James Brown’s “I Got You (I Feel Good)” is the perfect vehicle for this album’s concept and Oz’s well-controlled wah-wah work works well as the rhythm section builds up a real head of steam before releasing Chris Potter’s exuberant sax to play around with the familiar riff. Oz’s “Ice Man” is presumably a tribute to Albert Collins who knew a thing or two about adding funk to the blues and works very well with a great core riff played by Oz, the horns adding punch and Robben Ford stepping in to deliver a great solo. “Zig Zag” is one of the numbers that the horns sit out but the insistent groove and Oz’s extensive guitar work make the track work fine. “Damn, This Groove” has Dweezil Zappa and Oz exchanging some very distorted and, at times, unpleasant guitar ‘noise’ though the basic tune certainly fits the funk concept and the horns are back to add propulsion to the riff.
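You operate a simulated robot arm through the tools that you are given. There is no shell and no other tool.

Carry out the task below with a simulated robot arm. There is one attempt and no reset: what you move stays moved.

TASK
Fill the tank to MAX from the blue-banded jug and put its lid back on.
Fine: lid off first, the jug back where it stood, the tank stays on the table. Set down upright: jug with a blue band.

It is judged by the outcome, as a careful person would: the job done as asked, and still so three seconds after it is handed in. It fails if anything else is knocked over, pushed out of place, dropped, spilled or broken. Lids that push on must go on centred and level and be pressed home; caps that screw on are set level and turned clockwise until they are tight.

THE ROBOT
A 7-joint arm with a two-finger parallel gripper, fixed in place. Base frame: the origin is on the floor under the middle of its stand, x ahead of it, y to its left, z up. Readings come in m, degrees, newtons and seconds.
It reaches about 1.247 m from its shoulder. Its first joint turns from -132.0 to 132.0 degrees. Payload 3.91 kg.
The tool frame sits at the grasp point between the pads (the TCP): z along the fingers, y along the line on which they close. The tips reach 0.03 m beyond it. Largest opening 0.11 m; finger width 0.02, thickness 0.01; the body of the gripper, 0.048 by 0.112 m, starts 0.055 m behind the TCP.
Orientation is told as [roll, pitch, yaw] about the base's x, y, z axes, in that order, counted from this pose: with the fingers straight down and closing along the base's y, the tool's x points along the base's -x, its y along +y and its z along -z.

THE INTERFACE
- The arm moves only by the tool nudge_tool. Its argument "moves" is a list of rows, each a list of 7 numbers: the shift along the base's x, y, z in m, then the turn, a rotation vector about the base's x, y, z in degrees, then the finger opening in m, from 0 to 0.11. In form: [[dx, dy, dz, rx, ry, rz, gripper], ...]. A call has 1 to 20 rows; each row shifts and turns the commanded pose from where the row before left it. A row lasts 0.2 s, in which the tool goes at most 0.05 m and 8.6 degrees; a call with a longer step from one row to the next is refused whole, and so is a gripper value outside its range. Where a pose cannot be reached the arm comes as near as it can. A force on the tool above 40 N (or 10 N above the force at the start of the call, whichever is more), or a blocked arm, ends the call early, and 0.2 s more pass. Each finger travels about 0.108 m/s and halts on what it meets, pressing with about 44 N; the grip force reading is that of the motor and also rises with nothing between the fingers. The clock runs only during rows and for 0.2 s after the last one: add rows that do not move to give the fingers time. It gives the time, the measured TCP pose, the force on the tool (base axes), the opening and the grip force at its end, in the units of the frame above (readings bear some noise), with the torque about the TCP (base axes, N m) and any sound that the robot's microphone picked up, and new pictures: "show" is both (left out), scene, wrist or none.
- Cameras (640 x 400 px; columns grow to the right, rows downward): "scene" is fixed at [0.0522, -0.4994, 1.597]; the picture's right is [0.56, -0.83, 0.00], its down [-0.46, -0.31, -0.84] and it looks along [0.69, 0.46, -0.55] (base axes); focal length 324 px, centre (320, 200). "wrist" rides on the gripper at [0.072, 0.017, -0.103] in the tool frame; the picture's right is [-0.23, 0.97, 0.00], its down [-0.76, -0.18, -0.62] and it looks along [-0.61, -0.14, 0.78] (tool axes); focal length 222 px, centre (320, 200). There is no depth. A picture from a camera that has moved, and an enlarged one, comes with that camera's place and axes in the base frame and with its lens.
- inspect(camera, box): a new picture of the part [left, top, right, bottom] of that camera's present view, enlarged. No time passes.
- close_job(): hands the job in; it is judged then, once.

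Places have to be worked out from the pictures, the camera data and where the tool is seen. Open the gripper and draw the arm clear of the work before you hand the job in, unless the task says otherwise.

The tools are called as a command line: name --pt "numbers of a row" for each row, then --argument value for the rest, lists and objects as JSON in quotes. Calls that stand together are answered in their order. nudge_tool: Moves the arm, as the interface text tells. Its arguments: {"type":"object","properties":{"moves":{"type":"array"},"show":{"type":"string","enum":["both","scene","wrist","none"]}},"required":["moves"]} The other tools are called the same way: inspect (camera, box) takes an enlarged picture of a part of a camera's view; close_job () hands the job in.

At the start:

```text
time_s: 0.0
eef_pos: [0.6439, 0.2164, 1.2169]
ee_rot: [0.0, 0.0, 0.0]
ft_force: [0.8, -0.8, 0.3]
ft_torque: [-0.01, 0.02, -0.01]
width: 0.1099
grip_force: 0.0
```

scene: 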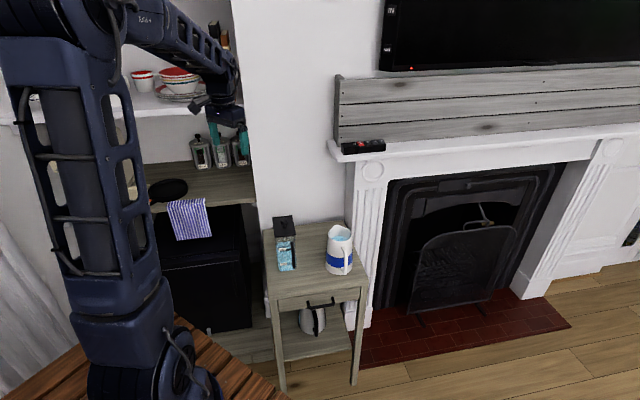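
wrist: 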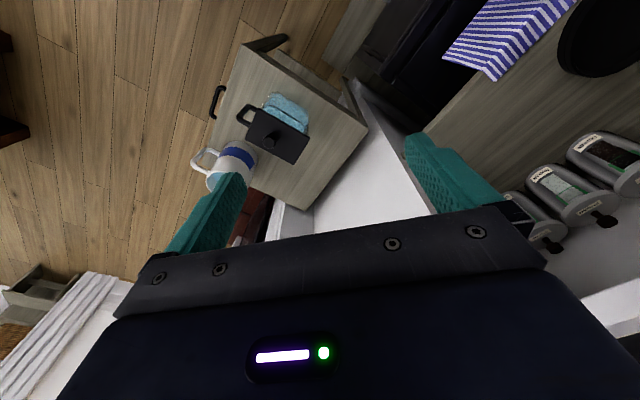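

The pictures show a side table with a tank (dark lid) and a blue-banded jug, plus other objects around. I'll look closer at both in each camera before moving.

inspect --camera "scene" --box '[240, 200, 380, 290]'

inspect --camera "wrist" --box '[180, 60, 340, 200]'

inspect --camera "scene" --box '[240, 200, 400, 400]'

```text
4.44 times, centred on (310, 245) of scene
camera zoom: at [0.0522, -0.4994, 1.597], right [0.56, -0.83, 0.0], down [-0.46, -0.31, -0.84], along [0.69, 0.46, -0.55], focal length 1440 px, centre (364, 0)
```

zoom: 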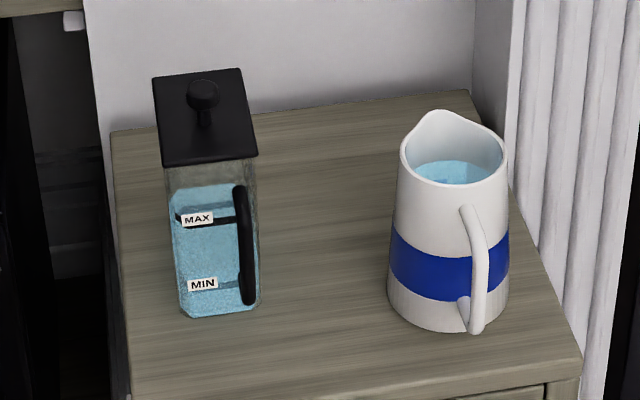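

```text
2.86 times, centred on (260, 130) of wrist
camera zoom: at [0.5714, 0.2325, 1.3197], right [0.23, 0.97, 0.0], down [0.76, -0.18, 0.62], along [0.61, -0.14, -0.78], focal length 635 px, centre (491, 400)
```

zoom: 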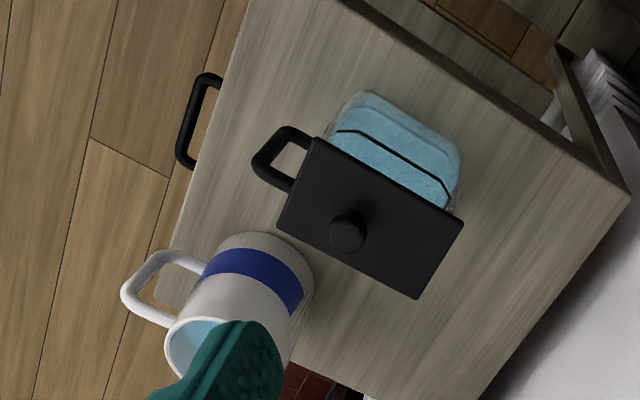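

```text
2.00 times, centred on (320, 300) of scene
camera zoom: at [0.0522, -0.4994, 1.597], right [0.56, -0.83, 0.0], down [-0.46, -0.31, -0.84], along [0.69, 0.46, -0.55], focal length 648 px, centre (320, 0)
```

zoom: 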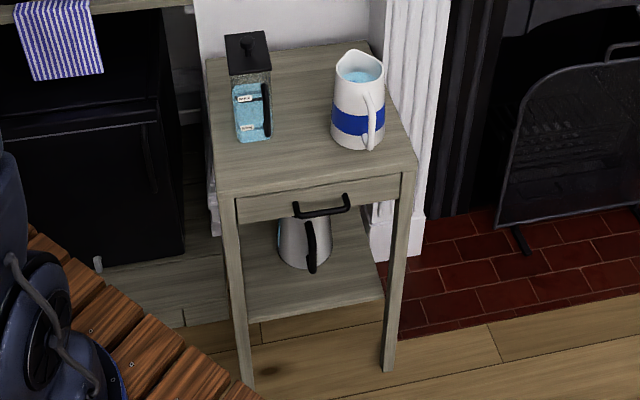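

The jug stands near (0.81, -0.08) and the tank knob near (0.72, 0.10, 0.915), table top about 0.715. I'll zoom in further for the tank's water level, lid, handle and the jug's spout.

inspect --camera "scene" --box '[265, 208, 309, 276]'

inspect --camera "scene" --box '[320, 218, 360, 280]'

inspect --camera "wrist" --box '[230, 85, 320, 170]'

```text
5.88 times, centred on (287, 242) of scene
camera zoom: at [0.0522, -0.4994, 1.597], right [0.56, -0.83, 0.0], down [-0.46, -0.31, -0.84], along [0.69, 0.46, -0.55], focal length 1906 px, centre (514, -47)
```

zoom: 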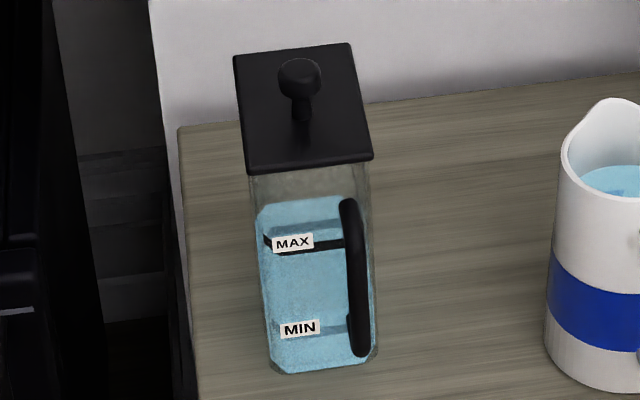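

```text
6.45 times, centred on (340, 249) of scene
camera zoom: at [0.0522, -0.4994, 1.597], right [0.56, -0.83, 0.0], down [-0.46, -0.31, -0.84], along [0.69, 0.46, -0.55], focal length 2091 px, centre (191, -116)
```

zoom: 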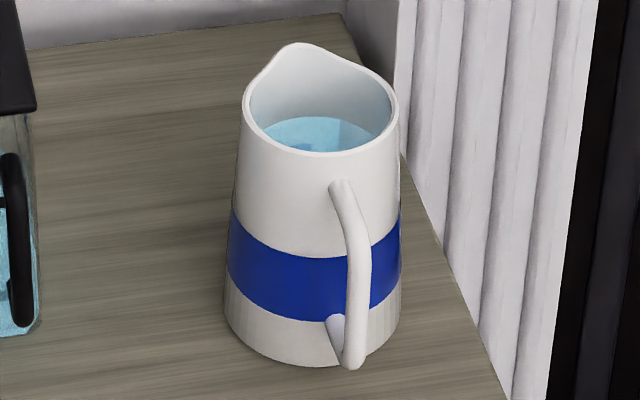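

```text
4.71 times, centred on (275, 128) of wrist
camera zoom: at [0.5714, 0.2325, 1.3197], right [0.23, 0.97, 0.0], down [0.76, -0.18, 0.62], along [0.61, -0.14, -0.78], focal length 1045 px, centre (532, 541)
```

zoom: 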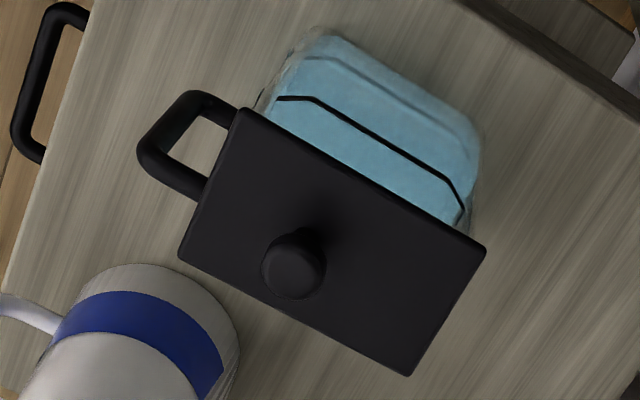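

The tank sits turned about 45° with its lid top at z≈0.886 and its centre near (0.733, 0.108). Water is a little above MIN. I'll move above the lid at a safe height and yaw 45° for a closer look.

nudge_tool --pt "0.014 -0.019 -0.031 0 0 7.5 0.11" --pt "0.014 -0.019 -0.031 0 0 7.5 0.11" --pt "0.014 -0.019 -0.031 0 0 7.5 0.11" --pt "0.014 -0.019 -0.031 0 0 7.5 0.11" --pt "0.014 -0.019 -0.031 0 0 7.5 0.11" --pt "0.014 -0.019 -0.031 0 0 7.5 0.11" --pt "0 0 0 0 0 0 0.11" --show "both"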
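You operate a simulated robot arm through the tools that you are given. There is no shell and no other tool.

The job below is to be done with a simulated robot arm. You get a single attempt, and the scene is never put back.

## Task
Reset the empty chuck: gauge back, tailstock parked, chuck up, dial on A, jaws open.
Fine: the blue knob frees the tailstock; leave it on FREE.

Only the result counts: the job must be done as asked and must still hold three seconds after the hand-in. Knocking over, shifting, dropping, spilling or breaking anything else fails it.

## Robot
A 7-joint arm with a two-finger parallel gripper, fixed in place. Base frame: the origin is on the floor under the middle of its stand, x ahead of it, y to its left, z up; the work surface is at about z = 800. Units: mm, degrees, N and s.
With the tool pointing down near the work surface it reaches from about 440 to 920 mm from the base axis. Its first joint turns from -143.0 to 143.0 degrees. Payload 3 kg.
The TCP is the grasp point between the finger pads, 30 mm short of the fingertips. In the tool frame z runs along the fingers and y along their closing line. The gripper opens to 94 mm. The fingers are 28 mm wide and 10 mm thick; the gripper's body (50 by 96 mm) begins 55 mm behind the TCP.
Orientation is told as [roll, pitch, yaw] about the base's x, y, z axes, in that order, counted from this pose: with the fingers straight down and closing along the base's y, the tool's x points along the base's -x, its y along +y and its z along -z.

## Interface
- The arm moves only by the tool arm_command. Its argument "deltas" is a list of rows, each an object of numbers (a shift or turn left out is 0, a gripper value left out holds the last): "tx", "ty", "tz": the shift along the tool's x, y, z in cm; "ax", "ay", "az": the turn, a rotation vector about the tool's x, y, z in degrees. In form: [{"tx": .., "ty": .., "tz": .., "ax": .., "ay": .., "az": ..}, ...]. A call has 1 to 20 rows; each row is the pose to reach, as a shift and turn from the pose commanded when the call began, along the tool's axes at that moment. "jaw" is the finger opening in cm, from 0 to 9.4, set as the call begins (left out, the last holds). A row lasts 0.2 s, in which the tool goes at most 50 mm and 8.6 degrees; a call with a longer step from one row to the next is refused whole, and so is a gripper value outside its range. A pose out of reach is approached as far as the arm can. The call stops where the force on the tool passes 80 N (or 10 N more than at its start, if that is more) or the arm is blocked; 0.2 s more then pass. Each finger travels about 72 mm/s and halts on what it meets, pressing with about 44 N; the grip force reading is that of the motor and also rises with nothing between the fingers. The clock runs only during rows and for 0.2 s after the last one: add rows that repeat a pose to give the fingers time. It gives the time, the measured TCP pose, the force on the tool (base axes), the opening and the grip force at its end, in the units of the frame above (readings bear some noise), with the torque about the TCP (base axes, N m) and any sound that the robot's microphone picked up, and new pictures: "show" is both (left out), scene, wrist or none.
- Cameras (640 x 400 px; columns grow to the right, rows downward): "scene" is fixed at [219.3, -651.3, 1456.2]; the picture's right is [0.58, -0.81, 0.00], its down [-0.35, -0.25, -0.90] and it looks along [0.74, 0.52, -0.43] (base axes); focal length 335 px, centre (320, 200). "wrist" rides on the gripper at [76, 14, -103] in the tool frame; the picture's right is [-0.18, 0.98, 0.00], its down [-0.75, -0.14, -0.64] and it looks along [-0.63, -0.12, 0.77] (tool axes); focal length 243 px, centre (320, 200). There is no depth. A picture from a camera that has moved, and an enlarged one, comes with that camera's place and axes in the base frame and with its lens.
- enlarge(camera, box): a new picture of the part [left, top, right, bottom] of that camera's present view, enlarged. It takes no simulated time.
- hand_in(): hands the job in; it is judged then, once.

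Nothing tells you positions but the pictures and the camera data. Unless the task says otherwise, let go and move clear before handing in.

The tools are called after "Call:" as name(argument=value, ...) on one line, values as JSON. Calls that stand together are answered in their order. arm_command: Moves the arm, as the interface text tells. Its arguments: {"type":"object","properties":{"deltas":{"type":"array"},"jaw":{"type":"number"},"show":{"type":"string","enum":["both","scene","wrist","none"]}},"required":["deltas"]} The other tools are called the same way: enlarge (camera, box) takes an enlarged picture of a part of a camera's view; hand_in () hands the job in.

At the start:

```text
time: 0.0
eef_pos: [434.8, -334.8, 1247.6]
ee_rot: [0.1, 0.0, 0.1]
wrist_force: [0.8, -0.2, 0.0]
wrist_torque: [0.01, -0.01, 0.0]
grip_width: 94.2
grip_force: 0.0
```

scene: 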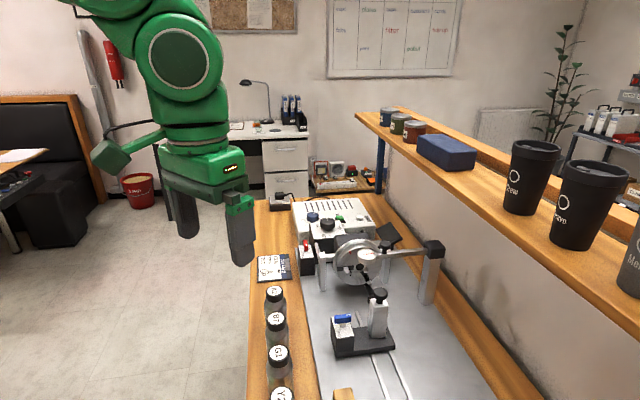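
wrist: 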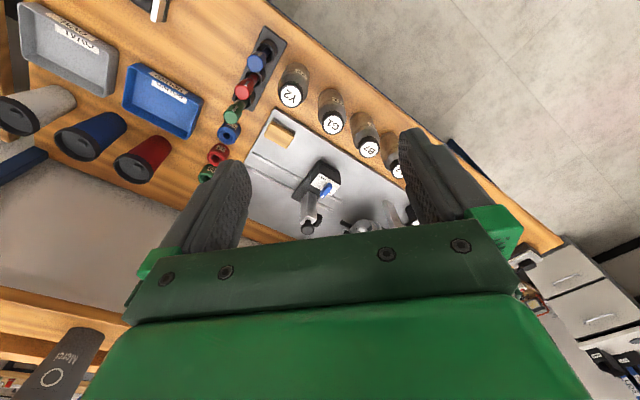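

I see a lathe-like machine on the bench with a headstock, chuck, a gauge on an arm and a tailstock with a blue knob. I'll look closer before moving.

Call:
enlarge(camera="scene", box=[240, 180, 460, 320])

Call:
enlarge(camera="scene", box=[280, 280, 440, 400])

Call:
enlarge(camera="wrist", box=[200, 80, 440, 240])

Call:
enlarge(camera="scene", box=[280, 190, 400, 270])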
That leaves three tracks to consider, none of which appears at first to fit the concept of the album. Sam Cooke’s oft-covered “A Change Is Gonna Come” is played as an instrumental, Oz’s aching Les Paul taking the part of the vocalist over some beautiful organ work from Jerry, the horns making a subtle entrance towards the end of the first verse – a lovely take on the classic tune but not a lot to do with funk, this serves as a nice middle break on the album. Jimi Hendrix must undoubtedly merit a mention in a history of funk but the choice of his most famous ballad “Little Wing” is at first slightly strange but with Corey Glover’s soaring (and at times histrionic) vocal and no fewer than three drummers (Anton Fig being credited for ‘reverse drum fills’) there is no doubt that it’s a stunning version, Oz’s guitar suiting the dreamy arrangement perfectly. Probably even stranger on a funk album is a Thelonious Monk tune but the version of “Five Spot Blues” here works well, at least as a guitar fest, with Joe Bonamassa and Oz exchanging bright solos over an all-star band of Chris Layton, Roscoe Beck and Reese Wynans whose organ work pushes the groove well.

Overall this is an album with several high points and a few low ones but guitar fans are sure to find material here that they will enjoy.